Sometimes you give birth to something or you're part of a team that gives birth to an idea, and it grows and has a whole life of its own, and you feel grateful. It's just so humbling.
— Glen Hansard
The muse holds no appointments. You can never call on it. I don't understand people who get up at 9 o'clock in the morning, put on the coffee and sit down to write.
As a busker, one thing that does not work is self-consciousness. A busker needs to be working. A busker needs to shed all ego and get down to work. Play your songs, play them well, earn your money, and don't get in people's way.
Our imagination just needs space. It's all it needs, that moment where you just sort of stare into the distance where your brain gets to sort of somehow rise up.
You know, albums are a funny thing. They're not like an intellectual decision. It's a collection of your kind of musings.
I busked from the age of 13 until I was 18.
If you don't mark your successes, the day your ship comes in could be just another day at the office, and there's no poetry in that.
The moment of drifting into thought has been so clipped by modern technology. Our lives are filled with distraction with smartphones and all the rest. People are so locked into not being present.
I've always felt that if I ever got cynical, I would have to stop making music because I'd just be poisoning the air.
I guess in a way I just feel blessed to be able to make music.
And for some reason, when I'm sad, I do listen to Leonard Cohen, I do listen to Joni Mitchell. I do find myself going to the music that's actually reflecting my mood, as opposed to sticking on Motown, which might actually bring my mood up.
I pick up my guitar and play. Something might come, and then the pen comes out. Then an edit, until something comes out that you're actually satisfied with.

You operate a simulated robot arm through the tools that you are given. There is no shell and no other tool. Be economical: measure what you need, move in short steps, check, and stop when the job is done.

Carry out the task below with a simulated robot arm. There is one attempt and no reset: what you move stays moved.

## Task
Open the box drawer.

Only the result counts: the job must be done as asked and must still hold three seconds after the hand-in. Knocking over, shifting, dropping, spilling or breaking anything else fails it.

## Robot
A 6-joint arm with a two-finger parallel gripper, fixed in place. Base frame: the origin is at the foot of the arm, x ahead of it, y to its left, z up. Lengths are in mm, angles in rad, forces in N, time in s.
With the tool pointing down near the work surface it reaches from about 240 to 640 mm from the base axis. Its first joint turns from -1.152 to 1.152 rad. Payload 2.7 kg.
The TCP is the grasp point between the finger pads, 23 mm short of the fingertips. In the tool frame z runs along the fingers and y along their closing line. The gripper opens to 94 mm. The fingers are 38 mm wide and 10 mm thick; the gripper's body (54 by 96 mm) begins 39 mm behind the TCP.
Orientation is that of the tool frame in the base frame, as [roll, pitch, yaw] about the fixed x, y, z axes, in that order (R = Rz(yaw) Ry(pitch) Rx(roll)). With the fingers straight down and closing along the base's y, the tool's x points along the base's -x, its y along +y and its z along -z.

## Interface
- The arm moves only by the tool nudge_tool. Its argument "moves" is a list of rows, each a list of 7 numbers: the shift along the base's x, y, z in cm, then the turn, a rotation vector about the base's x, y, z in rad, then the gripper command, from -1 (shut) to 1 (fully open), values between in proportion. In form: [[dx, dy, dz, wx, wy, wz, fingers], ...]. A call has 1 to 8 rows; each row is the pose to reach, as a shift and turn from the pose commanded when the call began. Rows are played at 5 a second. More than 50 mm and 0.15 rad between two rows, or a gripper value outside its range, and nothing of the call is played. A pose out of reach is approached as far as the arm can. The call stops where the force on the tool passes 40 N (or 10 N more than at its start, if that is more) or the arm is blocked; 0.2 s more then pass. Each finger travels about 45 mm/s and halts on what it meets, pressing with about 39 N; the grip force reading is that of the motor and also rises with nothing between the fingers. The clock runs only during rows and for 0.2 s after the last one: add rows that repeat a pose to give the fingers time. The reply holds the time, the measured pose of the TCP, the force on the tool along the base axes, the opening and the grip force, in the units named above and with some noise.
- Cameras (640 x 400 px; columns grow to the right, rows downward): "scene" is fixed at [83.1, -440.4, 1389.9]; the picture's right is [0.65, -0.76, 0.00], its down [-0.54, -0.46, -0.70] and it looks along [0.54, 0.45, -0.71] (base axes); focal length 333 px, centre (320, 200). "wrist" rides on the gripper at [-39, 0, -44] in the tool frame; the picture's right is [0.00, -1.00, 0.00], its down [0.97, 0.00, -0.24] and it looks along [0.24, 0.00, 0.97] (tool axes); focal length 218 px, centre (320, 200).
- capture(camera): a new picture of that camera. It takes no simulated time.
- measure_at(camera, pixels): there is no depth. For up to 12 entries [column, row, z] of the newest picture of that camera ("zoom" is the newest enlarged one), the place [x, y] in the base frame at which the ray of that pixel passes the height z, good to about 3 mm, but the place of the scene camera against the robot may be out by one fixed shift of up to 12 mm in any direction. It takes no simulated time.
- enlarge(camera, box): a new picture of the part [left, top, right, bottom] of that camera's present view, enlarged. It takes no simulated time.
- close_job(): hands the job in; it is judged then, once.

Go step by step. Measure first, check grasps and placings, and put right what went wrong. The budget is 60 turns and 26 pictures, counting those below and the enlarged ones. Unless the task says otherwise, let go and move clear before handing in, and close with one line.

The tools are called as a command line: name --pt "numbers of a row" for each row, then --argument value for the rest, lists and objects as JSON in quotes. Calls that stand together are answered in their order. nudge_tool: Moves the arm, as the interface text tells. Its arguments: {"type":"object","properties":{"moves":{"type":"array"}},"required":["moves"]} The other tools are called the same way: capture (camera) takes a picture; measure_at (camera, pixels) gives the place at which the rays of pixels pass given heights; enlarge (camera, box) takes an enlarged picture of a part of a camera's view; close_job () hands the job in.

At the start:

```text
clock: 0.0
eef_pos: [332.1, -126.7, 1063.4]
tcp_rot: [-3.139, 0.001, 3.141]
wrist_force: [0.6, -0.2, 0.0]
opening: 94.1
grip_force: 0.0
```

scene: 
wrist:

I love the idea of leaving some of the original abstract thought in, because the problem is that when you pick up a pen you become a snob, your own worse critic. You edit yourself in a way that is non-creative.
If you stand still in any city long enough, you see everyone pass you by. So you're in Chicago. If you stand on the corner of Belmont and Clark, and you do that for three years, you'll pretty much have seen everybody in Chicago pass that junction.
You know, when I was a kid waiting on the bus, I remember that was when I imagined my life. I imagined everything that I was gonna be when I grew up and I imagined all of these amazing journeys and amazing people I'd meet. Of course, all of it has kind of come to fruition.
I won't say I've closed the door on acting.
What happens to us all, I think, when we pick up a pen, is that we just become snobs.
My dad was quiet, angry, shut down. So my thing is: I express everything that's there. I want to get it all out.
Sometimes travelling really intensely for a long time is like having a continuous nervous breakdown.
Do I create conflicts for myself? Sure I do.
And I've always loved playing solo.
I only ever really take out my guitar when I'm miserable, which isn't necessarily a very good time to do it.
Keeping the pen out of your hand as much as possible is the best way to write a song, in my estimation. But the pen must come in to tighten it up.
In Irish law, busking is considered vagrancy - you can be arrested for it. It's risky asking people for money in public. So it's not like it's a high-art job. And people who do it as a high-art job make very little money.
Well, everything about singing, I learned from busking. Everything I learned about songwriting, I learned from busking.
I've realized, you know, having turned 40, that rest is just as important as work. In fact, it's equally as important.
Well, playing a guy who writes songs and busks on Grafton Street in Dublin and falls in love with Marketa Irglova wasn't very difficult for me. There was very little acting going on.
There are people who can sit down and write a song about any given subject, and they can do it really, really well.
My life at home is super simple. My local bar with my mates, cooking for my mother, making tables, planting vegetables: It's the classic idea of the artistic existence.
I choose to believe that there is good in people and that everything is a lesson. Our place on Earth is to go deeper, to somehow get wiser. To have spirit.
A song is like a saddle: you ride it for a while, and if it's the right kind of song you can sing it for the rest of your life.
This weird thing that musicians have... it's got something to do with approval, and not feeling good enough, and therefore going out and being great somehow makes your life valid.
Sadness is a very interesting idea, this idea of sadness being some kind of default setting that artists will go into. And then I started thinking about this idea of sadness and happiness, and the idea that sadness is very loud, and happiness is quiet.